The editor was one I had worked with before , so I felt very confident in taking her advice, which was comprehensive. There were 13 pages of notes, comments on the manuscript itself and graphs showing character arcs and plot tension points.
What’s the best aspect of your writing life? The ability to create what you want, limited only by your own imagination. A close second is no workday commute .
—the worst? The usual – the insecurity and self-doubt. The critical voice in your head. The feeling that you should write more, write faster, be more like another author.
What would you do differently if you were starting out now as a writer? Start earlier, be brave, send more work out, learn from rejections. Analyse what works, what doesn’t and remember you have a unique writing voice.
What do you wish you’d been told before you set out to become an author? That the work hasn’t ended when you have written ‘The End’. in fact, it’s just the beginning of a much larger process.
What’s the best advice you were ever given? Believe in your dreams – you were given them for a reason.
How important is social media to you as an author? I’ll let you know! I enjoy Facebook and ‘meeting’ authors that I admire. Now I have a Sonia Bellhouse Author page myself.
I also have a blog https://soniabellhouse.blog where I post about the 6-8 books I have read each month. It also includes aspects of writing and whatever else is on my mind And I dabble in Pinterest – I created a board for ‘The Book I Am Writing’

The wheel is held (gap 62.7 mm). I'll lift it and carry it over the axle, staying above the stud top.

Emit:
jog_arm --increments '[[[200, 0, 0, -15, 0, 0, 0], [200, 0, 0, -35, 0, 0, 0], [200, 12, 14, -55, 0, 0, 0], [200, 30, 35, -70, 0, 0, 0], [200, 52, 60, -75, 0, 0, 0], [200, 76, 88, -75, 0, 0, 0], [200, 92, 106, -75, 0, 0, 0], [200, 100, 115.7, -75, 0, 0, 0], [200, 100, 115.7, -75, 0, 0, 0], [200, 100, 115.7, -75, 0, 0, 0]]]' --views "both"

Do you experience ‘writer’s block’ and if so, how do you overcome it? Luckily, I usually have two or three projects on the go at the same time , so if one stalls, I simply switch to another project.
How do you deal with rejection? It hurts! I allow myself to experience it – to rage , and to feel they are unjustified. Then when I have calmed down, I assess whether they have a valid point. Did I submit something unsuitable, or to the wrong place? If that’s’ the case, lesson learnt; if not then maybe they had just commissioned something similar.
In three words, how would you describe your writing? From my heart.
If you had the chance to spend an hour with any writer of your choice, living or dead, who would it be and what would you most like them to tell you about living a writing life? I think this is the toughest question. There are so many wonderful authors I admire and for different reasons. While I have listened to writers at various events and conferences, a one-on-one would give personalised advice.
After much deliberation I choose Joanne Harris. I loved her series with Vianne Rocher. It started with Chocolat, continued in The Lollipop Shoes and Peaches for Monsieur Le Cure. The fourth in the series is due for release in April, that is seven years after the last book. What prompted her to revisit it? How difficult was it to return to those characters? I enjoy how the series combines a fey quality of magic with the practicalities of everyday life and well-drawn characters. Each book is different but continues the series.
I’d like to learn how extensively she planned it, how difficult it was to get back into the mindset of the characters and whether she would do anything differently. Additionally, she has written other genres, they have a different tone and I admire her versatility. There are even two cook books, some books spanning her French heritage Others on runes and fairy-tales. And we could always talk about our childhoods when we both lived behind a sweet shop.
Olympic ice dancer Blaise Daniels’ partner has just called it quits – leaving her with no chance of competing at the Winter Olympics. Determined not to give up on her dream, Blaise travels to Norway to meet legendary skater Kristoffer Erikson. After a bumpy start, they connect both on and off the ice. Their partnership seems assured, but why do they both start having dreams of a mysterious Viking past? Can an ancient love be rekindled or will an old tragedy complicate their present?